Make dry lake safe, demands firefighter
By David McKenzie • Feb 8th, 2010 • Category: News
A fire brigade leader has called on the Sate Government to make Lake Colac fire ready.
Fireman and Lake Colac campaigner John Martin of Irrewarra said the government needed to fund its environment departments so they could reduce fairy grass and other hazards in the lake.
Mr Martin said he had been warning authorities about fire risks from fairy grass for months but they had done little to reduce fairy grass levels.
Fairy grass seed heads blow onto neighbouring properties and cause fire hazards.
The plant, a native, is prolific on dry lake beds.
Colac Otway Shire Council sent clean-up notices to 600 property owners late last year demanding they clean up fire hazards on their properties.

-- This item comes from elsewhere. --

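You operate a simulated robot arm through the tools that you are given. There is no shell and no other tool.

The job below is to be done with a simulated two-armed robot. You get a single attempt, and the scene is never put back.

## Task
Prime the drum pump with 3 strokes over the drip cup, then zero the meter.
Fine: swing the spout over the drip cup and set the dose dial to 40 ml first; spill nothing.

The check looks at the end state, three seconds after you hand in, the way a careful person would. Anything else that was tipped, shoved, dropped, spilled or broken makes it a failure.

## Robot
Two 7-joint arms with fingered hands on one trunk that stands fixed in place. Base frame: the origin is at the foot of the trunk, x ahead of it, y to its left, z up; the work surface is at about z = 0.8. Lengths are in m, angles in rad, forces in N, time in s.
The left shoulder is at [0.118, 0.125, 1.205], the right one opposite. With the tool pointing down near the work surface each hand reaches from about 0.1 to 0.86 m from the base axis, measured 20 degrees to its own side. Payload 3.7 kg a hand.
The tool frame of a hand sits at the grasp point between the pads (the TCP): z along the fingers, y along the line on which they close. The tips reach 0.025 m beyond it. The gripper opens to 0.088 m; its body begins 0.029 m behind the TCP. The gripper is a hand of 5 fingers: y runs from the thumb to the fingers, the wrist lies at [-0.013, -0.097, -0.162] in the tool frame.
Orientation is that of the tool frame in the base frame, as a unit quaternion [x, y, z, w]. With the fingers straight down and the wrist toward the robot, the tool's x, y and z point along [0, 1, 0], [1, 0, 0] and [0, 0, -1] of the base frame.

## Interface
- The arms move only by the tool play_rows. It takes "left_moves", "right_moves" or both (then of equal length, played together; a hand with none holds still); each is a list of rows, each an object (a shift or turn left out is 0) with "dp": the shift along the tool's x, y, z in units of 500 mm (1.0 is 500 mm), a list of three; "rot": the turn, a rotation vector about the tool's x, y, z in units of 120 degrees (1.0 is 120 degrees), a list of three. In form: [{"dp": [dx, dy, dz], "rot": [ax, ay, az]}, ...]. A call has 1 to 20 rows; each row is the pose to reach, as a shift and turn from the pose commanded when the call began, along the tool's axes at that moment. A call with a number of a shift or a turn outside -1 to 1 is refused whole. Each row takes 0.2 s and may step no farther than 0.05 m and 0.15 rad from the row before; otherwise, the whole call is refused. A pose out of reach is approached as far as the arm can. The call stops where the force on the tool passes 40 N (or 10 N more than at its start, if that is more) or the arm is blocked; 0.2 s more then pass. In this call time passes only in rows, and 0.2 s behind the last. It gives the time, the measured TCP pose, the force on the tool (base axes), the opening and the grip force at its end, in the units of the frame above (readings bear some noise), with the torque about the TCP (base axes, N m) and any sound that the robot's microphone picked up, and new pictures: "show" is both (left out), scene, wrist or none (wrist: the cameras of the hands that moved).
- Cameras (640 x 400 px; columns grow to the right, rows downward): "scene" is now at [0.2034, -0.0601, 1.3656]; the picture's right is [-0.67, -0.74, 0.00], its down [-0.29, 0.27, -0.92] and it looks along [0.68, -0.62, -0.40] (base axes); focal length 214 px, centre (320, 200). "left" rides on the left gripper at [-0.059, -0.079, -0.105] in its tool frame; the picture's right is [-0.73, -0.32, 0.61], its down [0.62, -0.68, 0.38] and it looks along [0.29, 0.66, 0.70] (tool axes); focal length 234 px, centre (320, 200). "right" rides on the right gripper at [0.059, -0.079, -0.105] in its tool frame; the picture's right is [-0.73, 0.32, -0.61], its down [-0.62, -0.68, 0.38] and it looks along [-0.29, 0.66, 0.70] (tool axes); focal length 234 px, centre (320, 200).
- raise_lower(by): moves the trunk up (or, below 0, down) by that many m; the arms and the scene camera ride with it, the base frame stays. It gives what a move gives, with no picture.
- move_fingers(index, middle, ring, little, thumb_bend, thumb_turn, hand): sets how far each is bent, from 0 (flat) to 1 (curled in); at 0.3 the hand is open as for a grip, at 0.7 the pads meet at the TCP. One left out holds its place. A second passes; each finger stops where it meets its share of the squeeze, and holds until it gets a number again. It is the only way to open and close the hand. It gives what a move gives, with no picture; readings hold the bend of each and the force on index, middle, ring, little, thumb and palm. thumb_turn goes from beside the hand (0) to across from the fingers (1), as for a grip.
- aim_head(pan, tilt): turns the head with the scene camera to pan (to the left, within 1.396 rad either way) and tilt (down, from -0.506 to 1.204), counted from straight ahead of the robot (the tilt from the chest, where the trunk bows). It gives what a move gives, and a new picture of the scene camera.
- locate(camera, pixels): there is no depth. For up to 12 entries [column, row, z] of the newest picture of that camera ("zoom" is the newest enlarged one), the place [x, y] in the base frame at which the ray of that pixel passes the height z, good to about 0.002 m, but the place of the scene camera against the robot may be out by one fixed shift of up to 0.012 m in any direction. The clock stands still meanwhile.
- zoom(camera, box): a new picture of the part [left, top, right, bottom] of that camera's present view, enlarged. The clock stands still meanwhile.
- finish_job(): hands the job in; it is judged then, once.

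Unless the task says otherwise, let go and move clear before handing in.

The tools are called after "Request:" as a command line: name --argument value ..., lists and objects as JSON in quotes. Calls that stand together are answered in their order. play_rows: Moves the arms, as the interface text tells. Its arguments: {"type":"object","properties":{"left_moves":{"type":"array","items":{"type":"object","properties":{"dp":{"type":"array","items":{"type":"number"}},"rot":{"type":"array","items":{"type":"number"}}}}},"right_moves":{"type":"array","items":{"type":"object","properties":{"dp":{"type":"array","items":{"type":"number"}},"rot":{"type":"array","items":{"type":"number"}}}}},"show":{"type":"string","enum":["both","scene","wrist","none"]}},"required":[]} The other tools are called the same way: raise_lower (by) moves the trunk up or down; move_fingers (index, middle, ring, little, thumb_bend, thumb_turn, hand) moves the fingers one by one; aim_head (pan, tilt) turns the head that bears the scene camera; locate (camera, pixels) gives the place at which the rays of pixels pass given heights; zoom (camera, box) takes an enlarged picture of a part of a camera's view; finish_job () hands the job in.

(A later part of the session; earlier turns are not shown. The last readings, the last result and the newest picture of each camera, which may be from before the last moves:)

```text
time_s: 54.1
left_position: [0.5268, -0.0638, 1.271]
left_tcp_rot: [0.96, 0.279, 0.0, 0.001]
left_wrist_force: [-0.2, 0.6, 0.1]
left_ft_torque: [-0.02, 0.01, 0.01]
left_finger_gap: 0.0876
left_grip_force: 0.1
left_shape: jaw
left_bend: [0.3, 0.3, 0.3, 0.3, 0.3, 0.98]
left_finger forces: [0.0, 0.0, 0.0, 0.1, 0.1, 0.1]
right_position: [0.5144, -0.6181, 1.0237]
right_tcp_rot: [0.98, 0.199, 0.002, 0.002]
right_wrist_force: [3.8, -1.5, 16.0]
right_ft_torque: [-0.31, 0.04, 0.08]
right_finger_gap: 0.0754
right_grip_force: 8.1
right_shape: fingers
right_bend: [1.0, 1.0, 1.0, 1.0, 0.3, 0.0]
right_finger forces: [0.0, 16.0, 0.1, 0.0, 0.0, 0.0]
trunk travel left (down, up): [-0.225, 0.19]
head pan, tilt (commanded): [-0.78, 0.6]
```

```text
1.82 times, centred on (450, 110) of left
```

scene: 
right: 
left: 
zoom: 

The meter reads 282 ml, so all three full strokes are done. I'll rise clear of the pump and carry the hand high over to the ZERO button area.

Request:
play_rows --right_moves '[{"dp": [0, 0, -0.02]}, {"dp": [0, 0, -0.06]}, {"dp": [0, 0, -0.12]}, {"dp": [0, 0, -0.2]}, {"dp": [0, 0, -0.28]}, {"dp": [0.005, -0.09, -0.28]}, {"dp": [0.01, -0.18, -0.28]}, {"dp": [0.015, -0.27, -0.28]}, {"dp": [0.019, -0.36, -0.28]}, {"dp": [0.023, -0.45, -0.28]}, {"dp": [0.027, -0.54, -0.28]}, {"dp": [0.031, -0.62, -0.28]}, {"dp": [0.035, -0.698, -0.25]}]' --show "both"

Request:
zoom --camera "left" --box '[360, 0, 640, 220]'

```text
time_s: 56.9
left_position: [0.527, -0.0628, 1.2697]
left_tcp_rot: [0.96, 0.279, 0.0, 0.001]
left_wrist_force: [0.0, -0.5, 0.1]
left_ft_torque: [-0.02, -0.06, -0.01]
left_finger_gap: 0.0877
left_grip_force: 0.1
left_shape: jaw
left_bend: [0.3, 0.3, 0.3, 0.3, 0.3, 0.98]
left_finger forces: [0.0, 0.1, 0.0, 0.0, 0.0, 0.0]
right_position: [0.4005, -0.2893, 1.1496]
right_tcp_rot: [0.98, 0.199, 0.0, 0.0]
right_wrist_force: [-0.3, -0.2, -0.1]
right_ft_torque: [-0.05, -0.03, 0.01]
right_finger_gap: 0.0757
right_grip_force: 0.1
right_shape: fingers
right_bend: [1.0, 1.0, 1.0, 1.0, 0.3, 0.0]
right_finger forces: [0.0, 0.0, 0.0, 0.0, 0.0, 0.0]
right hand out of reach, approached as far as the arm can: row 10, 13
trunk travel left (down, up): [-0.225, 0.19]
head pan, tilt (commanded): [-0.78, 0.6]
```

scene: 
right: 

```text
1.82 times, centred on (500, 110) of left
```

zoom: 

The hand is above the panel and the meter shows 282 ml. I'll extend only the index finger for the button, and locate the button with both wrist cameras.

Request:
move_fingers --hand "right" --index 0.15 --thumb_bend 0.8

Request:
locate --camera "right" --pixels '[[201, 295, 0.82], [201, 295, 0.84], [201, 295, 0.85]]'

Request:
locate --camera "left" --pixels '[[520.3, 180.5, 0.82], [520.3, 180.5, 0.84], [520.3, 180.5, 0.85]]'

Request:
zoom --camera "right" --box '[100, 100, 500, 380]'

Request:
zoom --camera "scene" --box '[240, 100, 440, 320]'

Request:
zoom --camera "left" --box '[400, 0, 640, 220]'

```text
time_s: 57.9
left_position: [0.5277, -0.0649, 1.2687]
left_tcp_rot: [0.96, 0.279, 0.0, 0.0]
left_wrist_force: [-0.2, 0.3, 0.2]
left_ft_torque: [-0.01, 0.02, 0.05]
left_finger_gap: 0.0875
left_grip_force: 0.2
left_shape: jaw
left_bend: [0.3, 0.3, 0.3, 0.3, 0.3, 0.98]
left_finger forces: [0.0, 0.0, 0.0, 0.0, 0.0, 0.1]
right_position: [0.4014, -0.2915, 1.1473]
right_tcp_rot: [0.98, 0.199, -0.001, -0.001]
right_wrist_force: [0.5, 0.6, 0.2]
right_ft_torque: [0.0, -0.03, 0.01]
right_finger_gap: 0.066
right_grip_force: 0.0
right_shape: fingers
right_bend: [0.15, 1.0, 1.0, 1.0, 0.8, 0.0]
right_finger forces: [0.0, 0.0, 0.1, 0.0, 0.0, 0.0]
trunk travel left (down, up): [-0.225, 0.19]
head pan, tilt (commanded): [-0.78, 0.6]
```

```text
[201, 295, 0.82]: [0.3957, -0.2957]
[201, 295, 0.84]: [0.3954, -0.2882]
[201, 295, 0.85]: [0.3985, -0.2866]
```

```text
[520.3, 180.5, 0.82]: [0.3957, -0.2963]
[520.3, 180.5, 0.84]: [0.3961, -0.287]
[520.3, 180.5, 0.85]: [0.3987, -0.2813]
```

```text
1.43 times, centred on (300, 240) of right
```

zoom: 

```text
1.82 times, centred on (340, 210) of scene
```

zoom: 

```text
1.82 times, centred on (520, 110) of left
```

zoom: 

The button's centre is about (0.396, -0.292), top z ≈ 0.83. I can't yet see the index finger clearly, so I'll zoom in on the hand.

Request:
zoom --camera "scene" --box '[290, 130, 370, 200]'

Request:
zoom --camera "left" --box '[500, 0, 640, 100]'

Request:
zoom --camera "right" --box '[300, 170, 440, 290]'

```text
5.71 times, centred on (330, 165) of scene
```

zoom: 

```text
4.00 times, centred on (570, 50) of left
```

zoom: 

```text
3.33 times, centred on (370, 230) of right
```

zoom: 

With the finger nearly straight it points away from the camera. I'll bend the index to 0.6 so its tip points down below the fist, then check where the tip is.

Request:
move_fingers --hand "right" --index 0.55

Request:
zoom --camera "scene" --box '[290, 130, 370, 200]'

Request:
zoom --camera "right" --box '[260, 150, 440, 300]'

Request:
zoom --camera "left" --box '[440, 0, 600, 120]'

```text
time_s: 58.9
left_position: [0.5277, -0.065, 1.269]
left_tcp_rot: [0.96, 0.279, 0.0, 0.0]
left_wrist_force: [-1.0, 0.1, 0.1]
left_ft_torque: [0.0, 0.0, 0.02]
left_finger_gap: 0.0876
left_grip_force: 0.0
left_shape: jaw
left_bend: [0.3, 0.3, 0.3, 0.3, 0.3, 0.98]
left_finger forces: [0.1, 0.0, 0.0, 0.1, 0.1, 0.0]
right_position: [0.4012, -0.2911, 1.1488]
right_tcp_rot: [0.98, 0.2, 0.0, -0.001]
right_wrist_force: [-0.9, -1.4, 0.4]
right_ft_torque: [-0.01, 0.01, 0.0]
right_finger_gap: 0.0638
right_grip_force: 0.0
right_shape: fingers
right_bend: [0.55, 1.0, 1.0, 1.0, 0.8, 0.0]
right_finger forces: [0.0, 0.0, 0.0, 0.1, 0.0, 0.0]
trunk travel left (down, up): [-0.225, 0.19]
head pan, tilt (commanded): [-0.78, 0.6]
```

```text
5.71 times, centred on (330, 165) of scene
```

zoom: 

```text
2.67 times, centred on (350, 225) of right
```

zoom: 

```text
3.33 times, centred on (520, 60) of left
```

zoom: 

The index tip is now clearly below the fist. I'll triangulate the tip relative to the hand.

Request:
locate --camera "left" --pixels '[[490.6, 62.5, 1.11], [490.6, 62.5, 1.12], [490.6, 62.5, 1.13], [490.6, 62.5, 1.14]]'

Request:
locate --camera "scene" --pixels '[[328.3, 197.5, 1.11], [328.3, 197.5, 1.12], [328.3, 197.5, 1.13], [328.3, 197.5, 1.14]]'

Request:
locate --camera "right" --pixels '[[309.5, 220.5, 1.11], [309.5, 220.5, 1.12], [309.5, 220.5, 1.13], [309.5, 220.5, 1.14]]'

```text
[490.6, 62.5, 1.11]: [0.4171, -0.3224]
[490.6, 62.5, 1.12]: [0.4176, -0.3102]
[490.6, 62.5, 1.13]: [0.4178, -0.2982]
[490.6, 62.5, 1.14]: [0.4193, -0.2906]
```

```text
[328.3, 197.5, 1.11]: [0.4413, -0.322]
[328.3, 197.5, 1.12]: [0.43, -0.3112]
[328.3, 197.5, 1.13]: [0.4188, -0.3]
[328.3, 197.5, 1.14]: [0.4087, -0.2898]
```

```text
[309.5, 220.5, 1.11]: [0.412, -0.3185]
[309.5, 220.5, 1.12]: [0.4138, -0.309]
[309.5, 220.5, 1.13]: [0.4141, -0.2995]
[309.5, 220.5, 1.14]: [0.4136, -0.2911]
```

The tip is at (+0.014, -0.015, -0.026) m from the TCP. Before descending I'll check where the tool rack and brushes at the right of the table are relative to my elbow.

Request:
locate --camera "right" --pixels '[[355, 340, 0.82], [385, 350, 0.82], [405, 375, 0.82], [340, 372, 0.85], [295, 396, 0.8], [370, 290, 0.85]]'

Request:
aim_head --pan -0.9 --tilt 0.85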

But the council has no power to send notices to government agencies for hazards on their land or to fine them for failing to do the work.
Mr Martin said State Government agencies Parks Victoria and the Department of Sustainability and Environment were responsible for managing the lake.
He said weeds in people’s back yards paled into insignificance compared with the plants on Lake Colac which were a fire hazard.
“The community’s safety has been compromised by the State Government,” he said.
“We need the State Government to lead by example and make the lake fire ready.
“At the end of the day we have prolific fairy grass growth.”
Mr Martin said he was speaking as captain of the Irrewarra Fire Brigade, although he is also a member of a dry lake taskforce.
He said fairy grass blew off the lake and caused fire hazards where it collected on people’s properties.
“If people clean up their property and live in the vicinity of Lake Colac, that very same property that was issued a clean-up notice is back to square one.”
Mr Martin said authorities were trialling chemical sprays to kill the fairy grass, but he said they left it too late in the season for sprays to be effective.
He said overgrown areas just outside Meredith Park on the lake’s north were the biggest fire threats to Irrewarra.
Mr Martin said a fire could easily spread with north winds to Irrewarra.
“It could burn out half the district,” he said.
Meanwhile, the council’s environment and community safety manager Stewart Anderson said vegetation was taking hold around the periphery of Lake Colac.
Mr Anderson said that while fairy grass was the early coloniser, management agencies had observed other species out-competing it.
“Some of these other species are native and some are exotic,” he said.
“Work is happening to better understand the mix of vegetation growing around the lake.”
THREAT: Lake Colac campaigner John Martin says a fire in vegetation on the lake’s dry bed could “burn out half the district”.